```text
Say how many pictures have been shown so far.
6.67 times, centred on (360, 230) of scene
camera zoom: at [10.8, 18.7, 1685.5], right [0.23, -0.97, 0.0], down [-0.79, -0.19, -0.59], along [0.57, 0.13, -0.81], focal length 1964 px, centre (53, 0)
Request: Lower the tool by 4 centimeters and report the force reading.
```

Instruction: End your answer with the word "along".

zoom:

※ ※ ※

### What you need to do
Write the data back out verbatim.

### Worked answer
```text
Say how many pictures have been shown so far.
6.67 times, centred on (360, 230) of scene
camera zoom: at [10.8, 18.7, 1685.5], right [0.23, -0.97, 0.0], down [-0.79, -0.19, -0.59], along [0.57, 0.13, -0.81], focal length 1964 px, centre (53, 0)
Request: Lower the tool by 4 centimeters and report the force reading.
```

Instruction: End your answer with the word "along".

zoom:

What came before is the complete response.